My approach to filmmaking, whether I have shot the film or taken footage from another film is not different. All footage is found footage for a film editor, if the editor has not made the film. My technique is no different despite having shot the film myself or not. The editor's role is to work with given images, put them together and, perhaps, make them do things that were never there in the original intent. There are many examples of how footage can be made to appear quite different by changing the context.
I disagree with the tendency to make "found footage" a category, rather than a description. And possibly montage comes closer than collage, because collage, as I understand it, is a French word that deals with the placing of separate layers of paper on a flat surface. Assemblage is a French word, but it is also an English word. But it's such an all inclusive term that it has virtually no definition whatsoever. I don't think we should be talking about collage when we speak of film. We should be talking about montage.

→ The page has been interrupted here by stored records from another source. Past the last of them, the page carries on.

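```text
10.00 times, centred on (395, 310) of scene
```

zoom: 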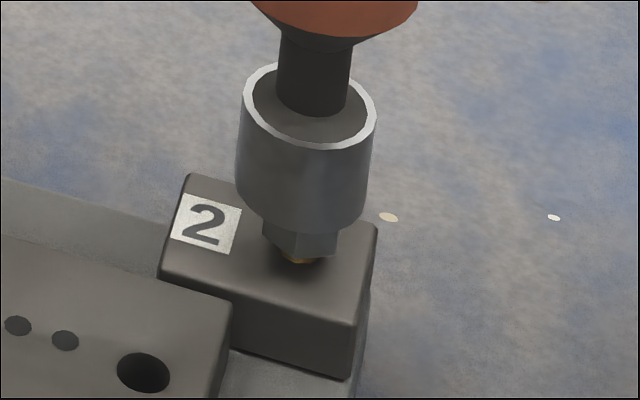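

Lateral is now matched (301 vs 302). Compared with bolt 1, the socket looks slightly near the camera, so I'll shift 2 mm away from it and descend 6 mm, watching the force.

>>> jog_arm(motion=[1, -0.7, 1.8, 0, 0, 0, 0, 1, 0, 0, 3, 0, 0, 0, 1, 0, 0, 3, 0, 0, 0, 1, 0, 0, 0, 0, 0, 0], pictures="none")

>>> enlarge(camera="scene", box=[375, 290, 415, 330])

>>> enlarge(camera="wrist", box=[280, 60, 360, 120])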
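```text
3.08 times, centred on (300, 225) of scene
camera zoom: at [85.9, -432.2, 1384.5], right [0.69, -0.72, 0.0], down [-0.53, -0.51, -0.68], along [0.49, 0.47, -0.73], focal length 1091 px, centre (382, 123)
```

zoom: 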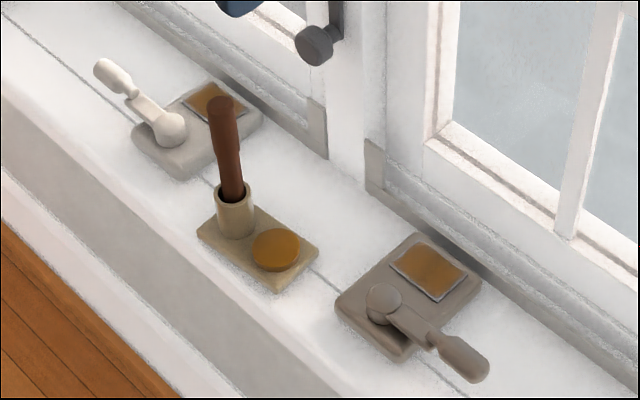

My films are the "real world." It's not a fantasy. It is not a found object. This is the stuff that I see as the phenomena around me. At least that is what I call the "real world." We have "reality shows" presented to us regularly. The most prevalent is the five minute "reality show" — the five minute news. If you listen to a news program on the radio it may report ten events in a row. It's no dIfferent than A MOVIE. Something absurd next to a catastrophe next to a speculation next to a kind of instruction of how you're supposed to think about some political or social thing. You know: "President Bush had lunch with his wife and went to Kennibunkport, Maine, today. Fifty thousand people died in Bangladesh in a horrible disaster. Sony says they're going to produce a new three-dimensional hologram television set which will be released sometime in the 21st century." GaGa, GaGa. I mean this is comic book time.